The VES bias that is to be optimized should be specified using the BIAS keyword. The fixed step size $\mu$ is given using the STEPSIZE keyword. The frequency of updating the coefficients is given using the STRIDE keyword where the value is given in the number of MD steps. For example, if the MD time step is 0.02 ps and STRIDE=2000 will the coefficients be updated every 4 ps. The coefficients will be outputted to the file given by the COEFFS_FILE keyword. How often the coefficients are written to this file is controlled by the COEFFS_OUTPUT keyword.

If the VES bias employs a dynamic target distribution that needs to be iteratively updated (e.g. TD_WELLTEMPERED) the second paper cited below, you will need to specify the stride for updating the target distribution by using the TARGETDIST_STRIDE keyword where the stride is given in terms coefficient iterations. For example if the MD time step is 0.02 ps and STRIDE=1000, such that the coefficients are updated every 2 ps, will TARGETDIST_STRIDE=500 mean that the target distribution will be updated every 1000 ps.

The output of the free energy surfaces and biases is controlled by the FES_OUTPUT and the BIAS_OUTPUT keywords. It is also possible to output one-dimensional projections of the free energy surfaces by using the FES_PROJ_OUTPUT keyword but for that to work you will need to select for which argument to do the projections by using the numbered PROJ_ARG keyword in the VES bias that is optimized. You can also output dynamic target distributions by using the TARGETDIST_OUTPUT and TARGETDIST_PROJ_OUTPUT keywords.

It is possible to start the optimization from some initial set of coefficients that have been previously obtained by using the INITIAL_COEFFS keyword.

When restarting simulations it should be sufficient to put the RESTART action in the beginning of the input files (or some MD codes the PLUMED should automatically detect if it is a restart run) and keep the same input as before The restarting of the optimization should be automatic as the optimizer will then read in the coefficients from the file given in COEFFS_FILE. For dynamic target distribution the code will also read in the final target distribution from the previous run (which is always outputted even if the TARGETDIST_OUTPUT keyword is not used).

This optimizer supports the usage of multiple walkers where different copies of the system share the same bias potential (i.e. coefficients) and cooperatively sample the averages needed for the gradient and Hessian. This can significantly help with convergence in difficult cases. It is of course best to start the different copies from different positions in CV space. To activate this option you just need to add the MULTIPLE_WALKERS flag. Note that this is only supported if the MD code support running multiple replicas connected via MPI.

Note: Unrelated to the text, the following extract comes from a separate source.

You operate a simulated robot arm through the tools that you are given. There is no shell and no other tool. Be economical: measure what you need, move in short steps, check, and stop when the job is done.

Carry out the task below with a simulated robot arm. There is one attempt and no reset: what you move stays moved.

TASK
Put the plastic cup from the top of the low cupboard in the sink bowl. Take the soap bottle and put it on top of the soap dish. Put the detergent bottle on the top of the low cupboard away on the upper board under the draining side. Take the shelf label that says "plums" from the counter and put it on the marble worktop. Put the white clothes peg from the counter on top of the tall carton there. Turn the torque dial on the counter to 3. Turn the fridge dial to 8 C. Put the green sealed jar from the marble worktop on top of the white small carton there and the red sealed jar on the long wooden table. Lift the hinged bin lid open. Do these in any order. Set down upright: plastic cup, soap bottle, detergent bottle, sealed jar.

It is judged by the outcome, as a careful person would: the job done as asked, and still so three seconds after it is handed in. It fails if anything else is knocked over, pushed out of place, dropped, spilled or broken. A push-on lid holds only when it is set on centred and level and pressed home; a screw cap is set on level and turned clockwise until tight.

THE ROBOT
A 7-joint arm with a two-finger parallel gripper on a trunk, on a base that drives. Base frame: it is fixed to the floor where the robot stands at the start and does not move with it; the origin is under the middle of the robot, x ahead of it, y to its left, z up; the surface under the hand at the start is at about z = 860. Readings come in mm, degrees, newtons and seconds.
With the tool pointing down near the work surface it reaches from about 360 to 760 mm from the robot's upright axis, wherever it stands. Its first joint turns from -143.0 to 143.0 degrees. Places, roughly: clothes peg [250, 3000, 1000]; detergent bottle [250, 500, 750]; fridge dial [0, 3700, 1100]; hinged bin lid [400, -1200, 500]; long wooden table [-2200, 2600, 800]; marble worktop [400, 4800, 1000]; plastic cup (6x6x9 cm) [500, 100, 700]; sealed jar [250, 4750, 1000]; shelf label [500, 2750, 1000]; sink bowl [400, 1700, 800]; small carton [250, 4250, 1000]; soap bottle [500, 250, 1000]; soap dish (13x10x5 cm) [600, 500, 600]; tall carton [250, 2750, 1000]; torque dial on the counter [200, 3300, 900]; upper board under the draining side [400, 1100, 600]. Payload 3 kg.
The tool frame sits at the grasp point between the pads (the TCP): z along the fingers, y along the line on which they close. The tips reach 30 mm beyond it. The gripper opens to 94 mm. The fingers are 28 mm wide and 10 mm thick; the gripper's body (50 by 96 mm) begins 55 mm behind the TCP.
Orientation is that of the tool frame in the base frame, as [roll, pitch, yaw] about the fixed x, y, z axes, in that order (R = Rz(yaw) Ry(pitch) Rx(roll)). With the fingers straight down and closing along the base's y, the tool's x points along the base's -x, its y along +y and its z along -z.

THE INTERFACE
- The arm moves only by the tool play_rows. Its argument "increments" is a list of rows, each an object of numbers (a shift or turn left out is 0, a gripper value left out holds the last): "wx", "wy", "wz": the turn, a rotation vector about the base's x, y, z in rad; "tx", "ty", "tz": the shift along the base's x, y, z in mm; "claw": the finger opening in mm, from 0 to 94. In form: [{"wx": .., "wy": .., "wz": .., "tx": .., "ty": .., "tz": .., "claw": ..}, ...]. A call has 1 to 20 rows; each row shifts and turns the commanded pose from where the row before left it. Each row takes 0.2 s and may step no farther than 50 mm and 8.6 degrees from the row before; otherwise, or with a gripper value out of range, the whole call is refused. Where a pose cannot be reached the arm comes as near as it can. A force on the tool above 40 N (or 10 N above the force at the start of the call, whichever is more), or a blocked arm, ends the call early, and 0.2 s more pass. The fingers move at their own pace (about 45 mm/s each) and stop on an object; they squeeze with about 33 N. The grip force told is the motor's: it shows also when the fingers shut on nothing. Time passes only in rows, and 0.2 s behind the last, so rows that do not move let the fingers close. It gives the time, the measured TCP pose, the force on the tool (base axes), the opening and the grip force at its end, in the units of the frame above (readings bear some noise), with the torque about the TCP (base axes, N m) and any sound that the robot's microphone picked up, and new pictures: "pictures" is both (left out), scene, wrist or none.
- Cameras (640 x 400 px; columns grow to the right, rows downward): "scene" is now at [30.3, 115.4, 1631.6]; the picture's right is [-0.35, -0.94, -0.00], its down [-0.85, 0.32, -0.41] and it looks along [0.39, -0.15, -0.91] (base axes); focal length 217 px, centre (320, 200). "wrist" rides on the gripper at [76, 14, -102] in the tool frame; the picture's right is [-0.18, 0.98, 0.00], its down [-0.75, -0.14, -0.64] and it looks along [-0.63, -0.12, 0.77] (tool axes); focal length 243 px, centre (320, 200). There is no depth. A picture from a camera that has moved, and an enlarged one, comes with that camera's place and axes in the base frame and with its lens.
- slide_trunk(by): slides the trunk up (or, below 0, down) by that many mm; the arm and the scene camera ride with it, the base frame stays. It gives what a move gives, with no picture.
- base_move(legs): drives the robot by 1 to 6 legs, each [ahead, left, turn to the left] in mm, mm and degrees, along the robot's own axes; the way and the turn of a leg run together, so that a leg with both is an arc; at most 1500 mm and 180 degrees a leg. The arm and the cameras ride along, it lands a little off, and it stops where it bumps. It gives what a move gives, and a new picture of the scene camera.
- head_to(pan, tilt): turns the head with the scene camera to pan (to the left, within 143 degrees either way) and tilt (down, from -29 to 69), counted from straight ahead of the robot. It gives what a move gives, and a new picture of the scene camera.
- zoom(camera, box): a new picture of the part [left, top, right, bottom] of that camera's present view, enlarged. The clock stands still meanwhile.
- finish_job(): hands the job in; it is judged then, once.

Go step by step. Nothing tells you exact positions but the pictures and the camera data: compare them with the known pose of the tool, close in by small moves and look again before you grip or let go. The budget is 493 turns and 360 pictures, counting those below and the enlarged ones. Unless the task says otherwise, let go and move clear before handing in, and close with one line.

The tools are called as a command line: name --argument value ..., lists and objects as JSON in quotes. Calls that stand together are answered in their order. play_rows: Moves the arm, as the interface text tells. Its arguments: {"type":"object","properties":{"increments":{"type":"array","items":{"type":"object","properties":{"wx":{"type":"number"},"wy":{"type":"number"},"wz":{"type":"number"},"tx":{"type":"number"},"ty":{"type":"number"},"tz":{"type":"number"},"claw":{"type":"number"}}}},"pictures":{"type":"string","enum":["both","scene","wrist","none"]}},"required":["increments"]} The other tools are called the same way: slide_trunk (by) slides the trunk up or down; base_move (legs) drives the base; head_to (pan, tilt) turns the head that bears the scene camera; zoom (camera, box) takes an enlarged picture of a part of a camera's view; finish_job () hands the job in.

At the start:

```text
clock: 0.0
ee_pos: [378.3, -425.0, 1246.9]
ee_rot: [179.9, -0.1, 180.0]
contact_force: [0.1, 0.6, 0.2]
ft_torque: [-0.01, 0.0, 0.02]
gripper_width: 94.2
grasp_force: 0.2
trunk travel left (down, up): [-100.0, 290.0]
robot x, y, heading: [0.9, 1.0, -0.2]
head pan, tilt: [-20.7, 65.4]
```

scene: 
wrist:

The optimizer supports the usage of a so-called mask file that can be used to employ different step sizes for different coefficients and/or deactivate the optimization of certain coefficients (by putting values of 0.0). The mask file is read in by using the MASK_FILE keyword and should be in the same format as the coefficient file. It is possible to generate a template mask file by using the OUTPUT_MASK_FILE keyword.

Examples

In the following input we employ an averaged stochastic gradient decent with a fixed step size of 1.0 and update the coefficient every 1000 MD steps (e.g. every 2 ps if the MD time step is 0.02 ps). The coefficient are outputted to the coefficients.data every 50 iterations while the FES and bias is outputted to files every 500 iterations (e.g. every 1000 ps).

Click on the labels of the actions for more information on what each action computes

phiThe TORSION action with label phi calculates the following quantities:
 Quantity   
 Type   
 Description  
phi
scalar
the TORSION involving these atoms:   TORSIONCalculate one or multiple torsional angles. More details ATOMSthe four atoms involved in the torsional angle=5,7,9,15

bf1: BF_FOURIERFourier basis functions. More details ORDERThe order of the basis function expansion=5 MINIMUMThe minimum of the interval on which the basis functions are defined=-pi MAXIMUMThe maximum of the interval on which the basis functions are defined=pi

The BF_FOURIER action with label bf1 calculates somethingVES_LINEAR_EXPANSIONLinear basis set expansion bias. This action has hidden defaults. More details ...
 ARGthe labels of the scalars on which the bias will act=phi
 BASIS_FUNCTIONSthe label of the one dimensional basis functions that should be used=bf1
 LABELa label for the action so that its output can be referenced in the input to other actions=ves1The VES_LINEAR_EXPANSION action with label ves1 calculates the following quantities:
 Quantity   
 Type   
 Description  
ves1.bias
scalar
the instantaneous value of the bias potential
ves1.force2
scalar
the instantaneous value of the squared force due to this bias potential.
 TEMPthe system temperature - this is needed if the MD code does not pass the temperature to PLUMED=300.0
 GRID_BINSthe number of bins used for the grid=100
... VES_LINEAR_EXPANSION
VES_LINEAR_EXPANSIONLinear basis set expansion bias. This action uses the defaults shown here. More details ...
 ARGthe labels of the scalars on which the bias will act=phi
 BASIS_FUNCTIONSthe label of the one dimensional basis functions that should be used=bf1
 LABELa label for the action so that its output can be referenced in the input to other actions=ves1
 TEMPthe system temperature - this is needed if the MD code does not pass the temperature to PLUMED=300.0
 GRID_BINSthe number of bins used for the grid=100
 GRID_FMT the format to use when outputting the numbers in the grids=%14.9f
... VES_LINEAR_EXPANSION

OPT_AVERAGED_SGDAveraged stochastic gradient decent with fixed step size. More details ...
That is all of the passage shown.